New Method for Exact Calculation of Green Functions in Scalar Field Theory

TL;DR

This paper introduces a novel non-perturbative method for calculating Green functions in lattice scalar field theories across multiple dimensions, utilizing 'hole functions' and characteristic equations to ensure exact solutions.

Contribution

The paper develops a new approach using hole functions and characteristic equations for exact Green function calculation in higher-dimensional scalar field theories.

Findings

Derived finite coupled local equations for hole functions.

Green functions satisfy Dyson-Schwinger equations.

Method applicable to arbitrary potentials and dimensions.

Abstract

We present a new method for calculating the Green functions for a lattice scalar field theory in $D$ dimensions with arbitrary potential $V(\phi)$. The method for non-perturbative evaluation of Green functions for $D \! = \! 1$ is generalized to higher dimensions.
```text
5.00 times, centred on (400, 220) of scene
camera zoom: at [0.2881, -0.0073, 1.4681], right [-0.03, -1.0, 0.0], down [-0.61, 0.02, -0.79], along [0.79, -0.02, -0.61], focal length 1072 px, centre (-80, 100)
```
We define ``hole functions'' $A^{(i)}~(i=0,1,2,\cdots,N \! -\! 1)$ from which one can construct $N$-point Green functions. We derive characteristic equations of $A^{(i)}$ that form a {\it finite closed} set of coupled local equations. It is shown that the Green functions constructed from the solutions to the characteristic equations satisfy the Dyson-Schwinger equations. To fix the boundary conditions of $A^{(i)}$, a prescription is given for selecting the vacuum state at the boundaries.